___ EXCERPTED PASSAGE

Jest tak i siak – to znana prawda życiowa. Jednak nie sprawdza się to w Tłusty Czwartek, bo tego dnia jest tak, że nie ma miejsca dla siak. A dzieje się tak, bo pulchne ciasto otacza ze wszystkich stron nadzienie konfiturowe bądź ajerkoniakowe, zmuszając przysmak do bezwarunkowego poddania się w zachłannej i zaślinionej ludzkiej gębie.

Rzadko widzę trzęsące się uszy Władka lat 95, ale dziś tak zachłannie pożerał pączki, że małżowiny postanowiły płynnym ruchem ochładzać zapracowane żuchwy powstańca. Nawet lekki przeciąg powstał w kuchni, więc postanowiłam zagaić rozmowę, bojąc się, że zdradziecki ruch powietrza może mnie do reszty przeziębić. Pomyślałam o cenach leków i nosie, z którego wylatuje płynna treść, więc czym prędzej się odezwałam.

– Władku, czy byłeś dla jakiejkolwiek kobiety pączusiem?
– Cholera wie! Z natury jestem szczupły, ale co babie przyjdzie do głowy, tego nie jestem w stanie odgadnąć – odparł AK-owiec, mlaskając ze smakiem.

______
___ GIVEN MATERIAL

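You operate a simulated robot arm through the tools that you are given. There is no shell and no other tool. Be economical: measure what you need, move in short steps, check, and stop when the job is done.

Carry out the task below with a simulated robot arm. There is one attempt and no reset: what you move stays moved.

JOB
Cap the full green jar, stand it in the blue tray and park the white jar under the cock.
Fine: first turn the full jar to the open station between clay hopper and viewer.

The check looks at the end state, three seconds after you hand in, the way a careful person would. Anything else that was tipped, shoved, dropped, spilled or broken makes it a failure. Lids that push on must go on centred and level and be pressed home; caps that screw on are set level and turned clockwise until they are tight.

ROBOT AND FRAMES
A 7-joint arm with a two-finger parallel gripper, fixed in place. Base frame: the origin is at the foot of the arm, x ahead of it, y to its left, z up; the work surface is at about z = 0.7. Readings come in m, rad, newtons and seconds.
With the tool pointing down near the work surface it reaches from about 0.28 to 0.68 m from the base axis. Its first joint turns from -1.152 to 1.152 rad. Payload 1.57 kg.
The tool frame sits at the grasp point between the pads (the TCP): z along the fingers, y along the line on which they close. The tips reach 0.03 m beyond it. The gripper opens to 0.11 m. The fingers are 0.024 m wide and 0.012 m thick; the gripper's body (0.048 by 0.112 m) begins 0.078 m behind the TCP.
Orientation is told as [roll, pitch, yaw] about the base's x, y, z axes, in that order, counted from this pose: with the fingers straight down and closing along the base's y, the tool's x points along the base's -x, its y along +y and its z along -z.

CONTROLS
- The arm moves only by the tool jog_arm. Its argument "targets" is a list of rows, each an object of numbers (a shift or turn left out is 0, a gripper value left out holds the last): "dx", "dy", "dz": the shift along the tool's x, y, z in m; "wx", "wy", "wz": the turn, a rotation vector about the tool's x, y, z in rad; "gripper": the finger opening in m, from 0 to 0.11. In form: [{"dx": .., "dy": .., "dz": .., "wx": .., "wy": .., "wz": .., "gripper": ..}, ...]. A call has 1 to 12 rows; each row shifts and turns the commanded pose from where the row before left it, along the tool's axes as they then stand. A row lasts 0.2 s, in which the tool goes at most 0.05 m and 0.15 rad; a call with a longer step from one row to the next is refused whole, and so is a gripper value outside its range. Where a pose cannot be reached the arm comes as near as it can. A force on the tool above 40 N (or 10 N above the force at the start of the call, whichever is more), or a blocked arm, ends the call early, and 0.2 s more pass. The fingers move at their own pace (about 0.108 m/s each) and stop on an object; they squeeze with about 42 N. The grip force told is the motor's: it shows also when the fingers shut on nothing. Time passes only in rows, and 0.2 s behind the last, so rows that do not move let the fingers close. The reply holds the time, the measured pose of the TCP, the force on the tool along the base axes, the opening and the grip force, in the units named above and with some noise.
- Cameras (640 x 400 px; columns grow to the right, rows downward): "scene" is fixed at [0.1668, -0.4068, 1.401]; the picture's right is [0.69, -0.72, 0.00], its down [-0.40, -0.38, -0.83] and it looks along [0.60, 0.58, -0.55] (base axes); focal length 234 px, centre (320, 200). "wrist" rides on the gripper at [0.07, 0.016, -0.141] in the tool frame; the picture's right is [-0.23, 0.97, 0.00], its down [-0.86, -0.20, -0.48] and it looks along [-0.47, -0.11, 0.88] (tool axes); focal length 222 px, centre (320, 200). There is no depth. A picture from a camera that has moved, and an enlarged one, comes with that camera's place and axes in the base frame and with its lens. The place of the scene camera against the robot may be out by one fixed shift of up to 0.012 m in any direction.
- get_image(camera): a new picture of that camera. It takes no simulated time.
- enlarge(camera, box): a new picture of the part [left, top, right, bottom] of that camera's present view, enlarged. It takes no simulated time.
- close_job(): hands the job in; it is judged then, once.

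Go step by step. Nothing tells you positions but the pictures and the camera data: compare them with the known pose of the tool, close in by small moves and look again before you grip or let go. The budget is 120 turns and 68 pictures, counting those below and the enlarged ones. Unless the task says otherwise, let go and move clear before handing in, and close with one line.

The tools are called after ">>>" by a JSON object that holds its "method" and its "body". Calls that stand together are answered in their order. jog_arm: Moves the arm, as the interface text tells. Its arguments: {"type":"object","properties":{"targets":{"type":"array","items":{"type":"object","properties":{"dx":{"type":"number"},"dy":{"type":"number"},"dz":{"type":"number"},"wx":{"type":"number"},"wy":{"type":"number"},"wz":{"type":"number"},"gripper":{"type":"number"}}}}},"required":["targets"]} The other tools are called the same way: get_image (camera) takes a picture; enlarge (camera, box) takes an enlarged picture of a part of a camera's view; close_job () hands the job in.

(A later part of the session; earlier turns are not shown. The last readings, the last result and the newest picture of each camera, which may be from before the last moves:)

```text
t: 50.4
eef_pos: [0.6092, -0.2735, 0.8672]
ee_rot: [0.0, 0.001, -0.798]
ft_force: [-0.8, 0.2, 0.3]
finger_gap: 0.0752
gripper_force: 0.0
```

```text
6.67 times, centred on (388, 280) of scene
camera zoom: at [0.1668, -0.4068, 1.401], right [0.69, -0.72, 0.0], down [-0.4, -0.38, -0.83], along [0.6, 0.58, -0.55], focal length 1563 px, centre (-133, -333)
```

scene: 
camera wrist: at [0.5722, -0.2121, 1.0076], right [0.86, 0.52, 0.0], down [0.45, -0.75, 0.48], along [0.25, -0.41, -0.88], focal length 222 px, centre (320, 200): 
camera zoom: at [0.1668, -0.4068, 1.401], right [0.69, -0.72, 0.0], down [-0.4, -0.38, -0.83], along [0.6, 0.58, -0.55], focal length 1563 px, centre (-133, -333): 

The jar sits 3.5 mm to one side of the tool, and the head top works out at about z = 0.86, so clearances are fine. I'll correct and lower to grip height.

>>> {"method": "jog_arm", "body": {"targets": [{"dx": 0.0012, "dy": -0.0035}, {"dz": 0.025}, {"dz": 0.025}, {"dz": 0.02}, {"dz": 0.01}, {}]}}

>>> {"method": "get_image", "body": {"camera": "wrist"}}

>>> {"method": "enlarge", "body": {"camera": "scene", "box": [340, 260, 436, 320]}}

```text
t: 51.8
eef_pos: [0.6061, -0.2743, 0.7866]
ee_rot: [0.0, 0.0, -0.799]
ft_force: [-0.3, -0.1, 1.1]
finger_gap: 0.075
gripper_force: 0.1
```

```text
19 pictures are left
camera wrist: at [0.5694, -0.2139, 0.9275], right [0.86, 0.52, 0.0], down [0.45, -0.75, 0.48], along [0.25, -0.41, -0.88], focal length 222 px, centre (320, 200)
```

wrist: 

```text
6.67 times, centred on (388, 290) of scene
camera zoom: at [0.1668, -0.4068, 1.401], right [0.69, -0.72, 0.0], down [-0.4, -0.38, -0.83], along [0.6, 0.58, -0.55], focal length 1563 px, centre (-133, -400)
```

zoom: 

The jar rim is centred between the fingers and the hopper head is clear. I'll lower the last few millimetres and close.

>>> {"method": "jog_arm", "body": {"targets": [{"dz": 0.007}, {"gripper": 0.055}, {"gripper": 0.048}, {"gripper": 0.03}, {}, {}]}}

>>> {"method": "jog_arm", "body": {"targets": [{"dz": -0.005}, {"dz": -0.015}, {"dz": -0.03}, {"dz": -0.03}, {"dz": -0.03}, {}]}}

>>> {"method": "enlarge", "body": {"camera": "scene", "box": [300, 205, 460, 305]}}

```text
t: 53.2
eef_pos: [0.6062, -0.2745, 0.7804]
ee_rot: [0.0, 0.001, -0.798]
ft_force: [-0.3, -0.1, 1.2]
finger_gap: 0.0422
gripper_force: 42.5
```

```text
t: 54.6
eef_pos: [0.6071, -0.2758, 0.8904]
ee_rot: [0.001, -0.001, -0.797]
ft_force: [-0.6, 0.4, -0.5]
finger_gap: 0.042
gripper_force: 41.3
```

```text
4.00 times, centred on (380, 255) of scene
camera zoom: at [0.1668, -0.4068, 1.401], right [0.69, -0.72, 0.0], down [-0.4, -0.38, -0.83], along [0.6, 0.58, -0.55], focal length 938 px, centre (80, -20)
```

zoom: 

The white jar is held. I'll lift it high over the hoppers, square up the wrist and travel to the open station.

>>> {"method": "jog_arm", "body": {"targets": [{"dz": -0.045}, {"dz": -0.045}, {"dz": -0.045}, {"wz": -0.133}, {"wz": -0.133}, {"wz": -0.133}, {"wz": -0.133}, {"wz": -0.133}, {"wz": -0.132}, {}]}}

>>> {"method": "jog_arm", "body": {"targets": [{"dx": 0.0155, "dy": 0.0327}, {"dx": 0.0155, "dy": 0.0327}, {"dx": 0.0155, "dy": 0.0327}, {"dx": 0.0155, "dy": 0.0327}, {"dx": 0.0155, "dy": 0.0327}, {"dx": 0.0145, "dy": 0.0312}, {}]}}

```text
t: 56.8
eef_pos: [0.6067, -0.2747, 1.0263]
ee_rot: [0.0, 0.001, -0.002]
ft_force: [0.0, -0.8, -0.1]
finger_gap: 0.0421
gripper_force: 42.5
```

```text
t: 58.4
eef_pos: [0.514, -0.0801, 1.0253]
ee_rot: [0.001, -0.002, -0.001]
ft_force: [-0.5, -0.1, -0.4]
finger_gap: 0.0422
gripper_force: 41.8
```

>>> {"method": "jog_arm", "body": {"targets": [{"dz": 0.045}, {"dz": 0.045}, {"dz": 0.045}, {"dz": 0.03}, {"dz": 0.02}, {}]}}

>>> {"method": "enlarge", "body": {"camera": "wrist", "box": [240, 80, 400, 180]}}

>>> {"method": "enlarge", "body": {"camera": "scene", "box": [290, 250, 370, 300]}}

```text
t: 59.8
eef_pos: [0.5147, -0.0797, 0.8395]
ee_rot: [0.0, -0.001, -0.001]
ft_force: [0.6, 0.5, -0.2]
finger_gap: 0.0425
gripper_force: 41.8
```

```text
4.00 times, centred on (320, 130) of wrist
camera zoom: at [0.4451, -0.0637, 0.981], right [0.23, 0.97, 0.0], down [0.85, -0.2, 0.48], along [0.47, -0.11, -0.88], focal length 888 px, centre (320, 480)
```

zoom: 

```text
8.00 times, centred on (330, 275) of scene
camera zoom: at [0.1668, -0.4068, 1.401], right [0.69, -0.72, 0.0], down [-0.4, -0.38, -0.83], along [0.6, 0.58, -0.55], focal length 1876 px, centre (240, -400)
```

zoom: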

______

◆ WORK TO DO
A: Set down the excerpted passage as it stands from "Rzadko widzę trzęsące" to "mlaskając ze smakiem.", and nothing more.
B: Supply the part of the excerpted passage that comes after its last sentence.

◆ REPLIES
A:
Rzadko widzę trzęsące się uszy Władka lat 95, ale dziś tak zachłannie pożerał pączki, że małżowiny postanowiły płynnym ruchem ochładzać zapracowane żuchwy powstańca. Nawet lekki przeciąg powstał w kuchni, więc postanowiłam zagaić rozmowę, bojąc się, że zdradziecki ruch powietrza może mnie do reszty przeziębić. Pomyślałam o cenach leków i nosie, z którego wylatuje płynna treść, więc czym prędzej się odezwałam.

– Władku, czy byłeś dla jakiejkolwiek kobiety pączusiem?
– Cholera wie! Z natury jestem szczupły, ale co babie przyjdzie do głowy, tego nie jestem w stanie odgadnąć – odparł AK-owiec, mlaskając ze smakiem.

B:
– Fakt – przyznałam. – Bardziej przypominasz kostuchę, niż tłusty przysmak. Sama skóra i kości.
– Nie zapominaj o moich mięśniach – Władek podwinął rękawy, starając się naprężyć wiotkie bicepsy. – Wiesz, że w kanałach niosłem przez kilka metrów Irenkę lat niemal 99?
– Nie konfabuluj, Kwiatkowska w powstaniu warszawskim miała lat 33. I bidula nie dotrwała do setki.
– Ja dożyję. W przeciwieństwie do niej nie słucham Radia Maryja, dlatego mało się denerwuję. Telewizji zaś w ogóle nie oglądam, dlatego TRWAM. W zdrowiu i chuci. Bo mężczyznę konserwuje towarzystwo młódki. Nie rumień się, Adela. Może się pod to napijemy?
– W żadnym wypadku, pączusiu. Mam dziś randkę. Chcę być trzeźwa.
– Randkę? – Anonimowy Kobieciarz rozdziawił głupkowato buzię.
– Myślisz, że brakuje w naszej dzielnicy pączusiów? I nawet nie dobiegają jeszcze 60-tki!

Ubrałam się i wyszłam z mieszkania, zostawiając w samotności zaskoczonego Władka. Byłam umówiona z laryngologiem, bo drapało mnie w gardle. Nie mogłam w jego gabinecie zionąć alkoholem. A Władka lat 95 – podobnie jak każdego innego mężczyznę – trzeba trzymać w niepewności. Bo jak taki delikwent poczuje się jak pączek w maśle, wówczas jest stracony i goni pod inne skrzydła. Ale nie ze mną takie numery! Ja znam się na tych sztuczkach i wiem, kiedy protestować i przeciw czemu. No!

środa, 2 marca 2011

Bardzo smutna opowieść z happy endem.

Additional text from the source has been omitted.